A heart-shaped tale
There was plenty happening in our world this weekend, and it had to figure itself out without my input because I was clearing out the heart-shaped bed. It’s the time of the season when some crops have spurted out all they got, and a change is called for.
Around the heart-shaped bed from right front to the curvy other side back toward left front: I had planted bush beans (variety unknown because they never sprouted), pineapple squash across the middle, Red Swan bush beans around the end, basil varieties on the middle left side, finishing with more bush beans on the front left (which turned out to be pole beans that defied the tall stakes and escaped heading north to form a canopy over the basil and some of the Red Swans… and after two months never popped a blossom).

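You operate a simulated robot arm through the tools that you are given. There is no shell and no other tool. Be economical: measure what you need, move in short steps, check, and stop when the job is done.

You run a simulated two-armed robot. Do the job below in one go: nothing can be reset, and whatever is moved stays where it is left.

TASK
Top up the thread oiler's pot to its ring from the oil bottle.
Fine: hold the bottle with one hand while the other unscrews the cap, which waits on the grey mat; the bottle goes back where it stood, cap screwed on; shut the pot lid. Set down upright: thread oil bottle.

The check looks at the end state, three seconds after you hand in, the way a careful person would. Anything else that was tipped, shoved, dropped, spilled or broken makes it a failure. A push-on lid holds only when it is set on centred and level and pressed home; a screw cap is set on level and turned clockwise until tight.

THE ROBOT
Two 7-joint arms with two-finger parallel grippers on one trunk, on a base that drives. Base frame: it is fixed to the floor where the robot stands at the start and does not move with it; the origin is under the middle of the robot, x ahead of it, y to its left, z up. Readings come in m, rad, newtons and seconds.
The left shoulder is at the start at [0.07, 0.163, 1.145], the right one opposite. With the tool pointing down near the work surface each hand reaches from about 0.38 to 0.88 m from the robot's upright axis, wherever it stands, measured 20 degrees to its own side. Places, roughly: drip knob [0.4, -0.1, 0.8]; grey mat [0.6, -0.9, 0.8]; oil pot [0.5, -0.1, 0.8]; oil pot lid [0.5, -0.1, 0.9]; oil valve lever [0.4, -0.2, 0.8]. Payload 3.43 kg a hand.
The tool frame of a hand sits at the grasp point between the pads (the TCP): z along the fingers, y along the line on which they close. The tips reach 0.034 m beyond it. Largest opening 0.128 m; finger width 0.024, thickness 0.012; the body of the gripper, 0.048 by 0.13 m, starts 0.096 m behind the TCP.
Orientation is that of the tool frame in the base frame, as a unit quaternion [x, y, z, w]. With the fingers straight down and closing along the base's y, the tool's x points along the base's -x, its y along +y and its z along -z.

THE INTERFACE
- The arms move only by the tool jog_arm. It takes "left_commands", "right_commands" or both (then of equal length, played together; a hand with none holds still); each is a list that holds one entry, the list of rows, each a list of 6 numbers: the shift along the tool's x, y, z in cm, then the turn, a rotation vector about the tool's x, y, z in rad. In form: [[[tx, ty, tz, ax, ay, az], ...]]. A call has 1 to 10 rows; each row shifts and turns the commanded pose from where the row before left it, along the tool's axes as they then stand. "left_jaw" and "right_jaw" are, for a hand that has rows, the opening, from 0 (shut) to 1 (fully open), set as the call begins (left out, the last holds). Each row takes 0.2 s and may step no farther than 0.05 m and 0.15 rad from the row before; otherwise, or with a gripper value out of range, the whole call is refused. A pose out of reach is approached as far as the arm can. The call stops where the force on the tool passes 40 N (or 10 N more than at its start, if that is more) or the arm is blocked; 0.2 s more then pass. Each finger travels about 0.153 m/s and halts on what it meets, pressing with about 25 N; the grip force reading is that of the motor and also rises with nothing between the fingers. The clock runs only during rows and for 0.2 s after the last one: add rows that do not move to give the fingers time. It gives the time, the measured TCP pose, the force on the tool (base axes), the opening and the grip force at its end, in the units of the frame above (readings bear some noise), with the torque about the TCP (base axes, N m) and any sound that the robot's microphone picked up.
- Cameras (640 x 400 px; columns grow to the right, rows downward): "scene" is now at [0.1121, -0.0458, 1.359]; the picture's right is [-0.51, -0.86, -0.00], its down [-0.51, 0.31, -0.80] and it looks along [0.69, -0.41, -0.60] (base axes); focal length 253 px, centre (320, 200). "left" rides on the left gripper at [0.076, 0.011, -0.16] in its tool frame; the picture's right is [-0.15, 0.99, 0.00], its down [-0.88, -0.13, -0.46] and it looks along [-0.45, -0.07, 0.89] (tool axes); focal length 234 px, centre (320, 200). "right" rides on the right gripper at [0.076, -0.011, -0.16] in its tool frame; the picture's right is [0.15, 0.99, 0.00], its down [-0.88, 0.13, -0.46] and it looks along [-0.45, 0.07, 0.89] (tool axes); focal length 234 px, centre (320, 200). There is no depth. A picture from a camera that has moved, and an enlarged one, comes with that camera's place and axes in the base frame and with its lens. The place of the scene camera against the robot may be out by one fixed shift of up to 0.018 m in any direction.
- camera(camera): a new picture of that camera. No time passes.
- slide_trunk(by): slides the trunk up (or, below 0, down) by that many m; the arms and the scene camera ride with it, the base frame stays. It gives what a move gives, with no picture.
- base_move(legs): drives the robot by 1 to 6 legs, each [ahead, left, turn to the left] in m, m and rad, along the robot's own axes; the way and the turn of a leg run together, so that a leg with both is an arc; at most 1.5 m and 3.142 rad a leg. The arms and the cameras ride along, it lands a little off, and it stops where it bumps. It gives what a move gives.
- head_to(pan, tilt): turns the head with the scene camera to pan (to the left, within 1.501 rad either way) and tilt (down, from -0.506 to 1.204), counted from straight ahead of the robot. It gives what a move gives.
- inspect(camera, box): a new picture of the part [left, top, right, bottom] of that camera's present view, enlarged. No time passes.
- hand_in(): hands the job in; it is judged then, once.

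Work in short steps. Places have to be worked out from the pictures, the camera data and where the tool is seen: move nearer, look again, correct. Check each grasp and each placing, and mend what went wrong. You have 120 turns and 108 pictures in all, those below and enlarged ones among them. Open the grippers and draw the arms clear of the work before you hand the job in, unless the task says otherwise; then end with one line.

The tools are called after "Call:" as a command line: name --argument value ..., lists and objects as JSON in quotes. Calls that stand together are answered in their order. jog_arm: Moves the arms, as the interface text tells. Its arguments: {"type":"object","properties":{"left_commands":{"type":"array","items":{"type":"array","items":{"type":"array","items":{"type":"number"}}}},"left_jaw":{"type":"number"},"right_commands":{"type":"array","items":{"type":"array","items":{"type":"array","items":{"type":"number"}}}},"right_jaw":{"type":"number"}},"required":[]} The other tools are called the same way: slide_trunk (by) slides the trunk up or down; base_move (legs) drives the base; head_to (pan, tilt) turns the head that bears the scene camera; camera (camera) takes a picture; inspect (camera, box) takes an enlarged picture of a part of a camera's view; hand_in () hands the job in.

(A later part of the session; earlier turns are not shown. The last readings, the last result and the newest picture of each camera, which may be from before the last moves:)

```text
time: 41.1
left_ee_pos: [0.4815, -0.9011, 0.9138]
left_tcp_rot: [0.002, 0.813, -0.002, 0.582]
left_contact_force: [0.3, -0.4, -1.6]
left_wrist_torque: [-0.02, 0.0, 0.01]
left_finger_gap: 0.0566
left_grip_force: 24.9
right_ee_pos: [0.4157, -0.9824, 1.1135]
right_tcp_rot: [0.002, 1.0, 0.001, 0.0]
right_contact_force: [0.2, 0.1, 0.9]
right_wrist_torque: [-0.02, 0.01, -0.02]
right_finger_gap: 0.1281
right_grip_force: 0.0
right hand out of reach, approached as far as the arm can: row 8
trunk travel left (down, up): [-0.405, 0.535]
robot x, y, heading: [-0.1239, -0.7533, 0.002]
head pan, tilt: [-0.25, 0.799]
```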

The bed called out for a reset which means I get to do more garden art. Gardening is combining your energy, wild ideas and resources to paint the 3-D picture of your dreams which, by the way, will be tasty at dinnertime. In my early days of gardening, I planted a 2×15-feet bed of bronze crispy lettuce – a full healthy bed of produce, a work of art – and it was so profoundly picturesque I never harvested any of it. I watched the whole bed go to seed and enjoyed the process.
I learned from the lettuce there’s a rhythm to gardening, and the relative point for the heart-shaped bed is now is the time to paint another profoundly picturesque painting. The garden will tell me what I need to know. So far, the plan seems to be a short rest (nurtured by rain), addition of mid-season amendments and matter, and a replant.

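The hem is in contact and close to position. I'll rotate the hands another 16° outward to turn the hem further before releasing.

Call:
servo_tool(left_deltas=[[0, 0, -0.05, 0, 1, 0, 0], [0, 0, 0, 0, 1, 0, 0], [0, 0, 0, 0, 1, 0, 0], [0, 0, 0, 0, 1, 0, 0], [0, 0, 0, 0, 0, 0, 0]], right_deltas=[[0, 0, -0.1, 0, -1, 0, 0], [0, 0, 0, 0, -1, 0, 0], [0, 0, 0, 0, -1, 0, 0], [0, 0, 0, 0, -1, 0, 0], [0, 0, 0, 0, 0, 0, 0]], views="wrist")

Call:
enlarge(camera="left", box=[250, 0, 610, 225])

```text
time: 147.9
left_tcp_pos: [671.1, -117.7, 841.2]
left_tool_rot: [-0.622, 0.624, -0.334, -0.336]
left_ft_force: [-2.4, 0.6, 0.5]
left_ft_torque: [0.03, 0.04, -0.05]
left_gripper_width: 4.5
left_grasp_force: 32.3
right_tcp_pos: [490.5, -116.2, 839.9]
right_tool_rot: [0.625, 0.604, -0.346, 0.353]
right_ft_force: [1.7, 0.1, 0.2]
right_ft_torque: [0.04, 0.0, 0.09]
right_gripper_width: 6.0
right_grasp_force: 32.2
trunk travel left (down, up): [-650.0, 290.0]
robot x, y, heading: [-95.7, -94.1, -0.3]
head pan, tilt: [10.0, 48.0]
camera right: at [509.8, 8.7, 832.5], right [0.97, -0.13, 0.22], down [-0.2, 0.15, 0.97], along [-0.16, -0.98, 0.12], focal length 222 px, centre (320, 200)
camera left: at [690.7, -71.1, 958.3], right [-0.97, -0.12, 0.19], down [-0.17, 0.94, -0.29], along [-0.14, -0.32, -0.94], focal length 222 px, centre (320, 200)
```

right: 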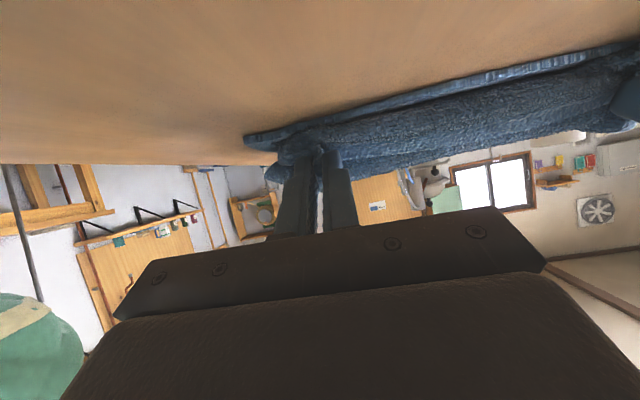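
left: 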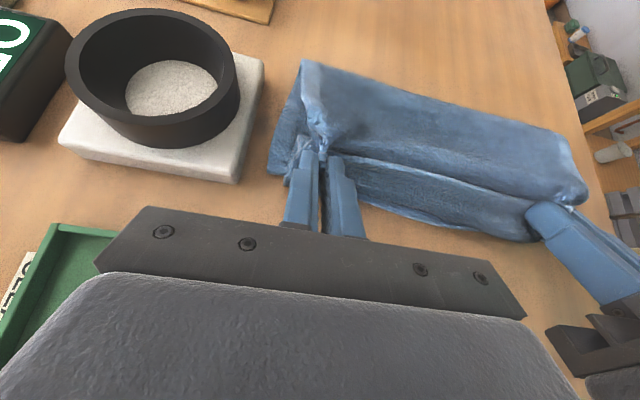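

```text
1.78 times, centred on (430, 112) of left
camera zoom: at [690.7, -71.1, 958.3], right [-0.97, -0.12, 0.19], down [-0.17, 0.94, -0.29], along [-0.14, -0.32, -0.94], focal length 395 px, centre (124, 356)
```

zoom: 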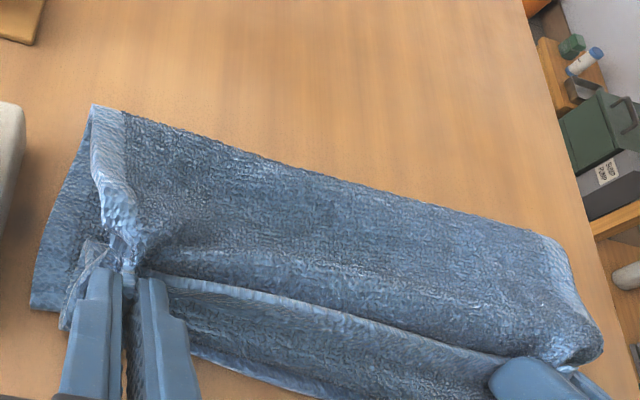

The spring plan for the front right corner was five or six bush bean plants, and in spite of two plantings only a couple sprouts sprouted and somebody ate them. Eventually the cosmos took over.

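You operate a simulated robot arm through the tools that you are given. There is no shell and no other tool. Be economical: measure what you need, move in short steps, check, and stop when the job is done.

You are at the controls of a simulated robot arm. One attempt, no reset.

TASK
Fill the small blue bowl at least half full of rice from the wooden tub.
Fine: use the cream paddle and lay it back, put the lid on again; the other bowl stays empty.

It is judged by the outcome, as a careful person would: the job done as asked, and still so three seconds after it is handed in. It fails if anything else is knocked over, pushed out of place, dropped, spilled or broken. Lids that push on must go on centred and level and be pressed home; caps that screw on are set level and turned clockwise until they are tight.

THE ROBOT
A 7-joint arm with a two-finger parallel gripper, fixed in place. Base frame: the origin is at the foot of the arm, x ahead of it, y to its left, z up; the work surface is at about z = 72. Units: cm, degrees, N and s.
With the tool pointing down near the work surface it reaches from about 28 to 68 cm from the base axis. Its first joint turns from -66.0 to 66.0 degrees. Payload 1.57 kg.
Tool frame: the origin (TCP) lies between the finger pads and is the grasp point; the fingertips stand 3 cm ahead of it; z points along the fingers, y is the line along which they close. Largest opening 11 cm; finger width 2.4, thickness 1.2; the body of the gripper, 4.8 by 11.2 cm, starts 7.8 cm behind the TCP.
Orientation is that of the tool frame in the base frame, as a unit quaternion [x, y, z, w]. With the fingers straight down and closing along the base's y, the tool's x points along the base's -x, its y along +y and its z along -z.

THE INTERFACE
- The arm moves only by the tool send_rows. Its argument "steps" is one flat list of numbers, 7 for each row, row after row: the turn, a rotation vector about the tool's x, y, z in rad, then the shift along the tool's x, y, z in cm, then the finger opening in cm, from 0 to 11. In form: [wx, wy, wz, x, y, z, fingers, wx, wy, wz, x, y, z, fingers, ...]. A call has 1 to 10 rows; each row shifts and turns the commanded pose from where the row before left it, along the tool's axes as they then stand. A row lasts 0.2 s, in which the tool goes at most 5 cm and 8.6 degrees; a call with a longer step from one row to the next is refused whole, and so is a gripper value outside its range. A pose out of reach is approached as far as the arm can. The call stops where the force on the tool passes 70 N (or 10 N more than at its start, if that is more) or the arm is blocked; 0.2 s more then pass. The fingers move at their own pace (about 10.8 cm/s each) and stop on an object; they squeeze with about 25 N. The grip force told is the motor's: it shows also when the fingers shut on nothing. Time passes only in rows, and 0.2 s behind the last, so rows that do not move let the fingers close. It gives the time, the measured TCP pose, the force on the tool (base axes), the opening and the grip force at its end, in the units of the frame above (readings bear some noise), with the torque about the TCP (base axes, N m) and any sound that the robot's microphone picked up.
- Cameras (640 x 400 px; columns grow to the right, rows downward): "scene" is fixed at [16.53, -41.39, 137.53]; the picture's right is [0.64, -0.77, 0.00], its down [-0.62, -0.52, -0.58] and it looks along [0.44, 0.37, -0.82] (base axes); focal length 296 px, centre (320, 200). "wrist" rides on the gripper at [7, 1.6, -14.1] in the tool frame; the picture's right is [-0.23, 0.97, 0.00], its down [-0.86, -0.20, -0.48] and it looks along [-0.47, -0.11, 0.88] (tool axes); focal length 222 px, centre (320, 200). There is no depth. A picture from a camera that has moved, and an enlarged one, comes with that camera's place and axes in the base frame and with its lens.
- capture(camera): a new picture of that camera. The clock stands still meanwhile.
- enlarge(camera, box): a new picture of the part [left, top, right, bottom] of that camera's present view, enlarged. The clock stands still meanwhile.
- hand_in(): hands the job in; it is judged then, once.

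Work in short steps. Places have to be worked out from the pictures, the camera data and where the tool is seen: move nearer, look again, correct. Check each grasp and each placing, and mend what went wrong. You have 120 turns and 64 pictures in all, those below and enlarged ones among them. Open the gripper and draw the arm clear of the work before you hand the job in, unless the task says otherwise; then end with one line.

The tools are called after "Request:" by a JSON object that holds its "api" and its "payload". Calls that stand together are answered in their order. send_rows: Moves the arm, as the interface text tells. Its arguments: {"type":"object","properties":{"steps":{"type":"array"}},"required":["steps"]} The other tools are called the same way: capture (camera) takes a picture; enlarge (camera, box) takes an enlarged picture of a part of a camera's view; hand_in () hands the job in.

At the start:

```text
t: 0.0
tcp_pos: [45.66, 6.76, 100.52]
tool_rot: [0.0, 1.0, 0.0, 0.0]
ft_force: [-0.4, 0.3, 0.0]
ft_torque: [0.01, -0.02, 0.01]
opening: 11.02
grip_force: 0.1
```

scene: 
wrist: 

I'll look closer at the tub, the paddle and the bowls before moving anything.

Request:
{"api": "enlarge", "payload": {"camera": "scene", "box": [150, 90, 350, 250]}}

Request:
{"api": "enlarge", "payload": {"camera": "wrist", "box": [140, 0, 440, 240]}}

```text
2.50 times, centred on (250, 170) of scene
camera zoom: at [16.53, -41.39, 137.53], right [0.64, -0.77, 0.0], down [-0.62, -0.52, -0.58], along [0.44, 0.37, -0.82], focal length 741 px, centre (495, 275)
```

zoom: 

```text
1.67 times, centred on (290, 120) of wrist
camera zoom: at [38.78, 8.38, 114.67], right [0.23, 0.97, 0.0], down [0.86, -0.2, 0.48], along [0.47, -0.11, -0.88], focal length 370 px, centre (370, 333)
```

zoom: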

Across the middle of the bed were strong, vibrant healthy pineapple squash plants. Tropical-like leaves big as pillows until the squash bugs came to town. They and their scurrilous mission would not be denied no matter the amount of neem oil spray or devoted attention. After the first few squash, the plants lost their mojo. They languished, no more blossoms, so their season was over.
So out came the squash vines along with the Red Swan bean plants. Reddish-magenta snap beans make for a colorful dinner. They were productive in not much space, but the plants were spent.
The front left corner hosted eight-foot-tall bean vines which the gardener thought were going to be cute bushy bean plants. They grew into a tall jumbled mess with no blossoms, though they did provide shade for the basil, and now they dwell atop the leaf mulch pile.
So… the bed needs replenishing. Scratch the surface with a cultivator to let the air in, add soil amendments, compost, grass clippings, aged horsey if you have it, and give it a few days off. I figure we are toward the end of a seasonal window for replanting quick-maturing bush beans and bush cucumbers, and that’s what the heart-shaped bed called for.
Across the middle where the squash plants roamed will be the Red Swan beans again because they’re quick along with maybe a yellow variety for variety. Bush cucumbers will move into the two refurbished front areas. If planted soon, they will produce harvestable cukes by mid-September according to the plan for the next profoundly picturesque painting. Across the back side where the red beans grew will be a medley of leafy greens such as arugula, Asian brassicas, chicory and chard.
Or the heart-shaped bed could change its mind as heart-shaped things sometimes do.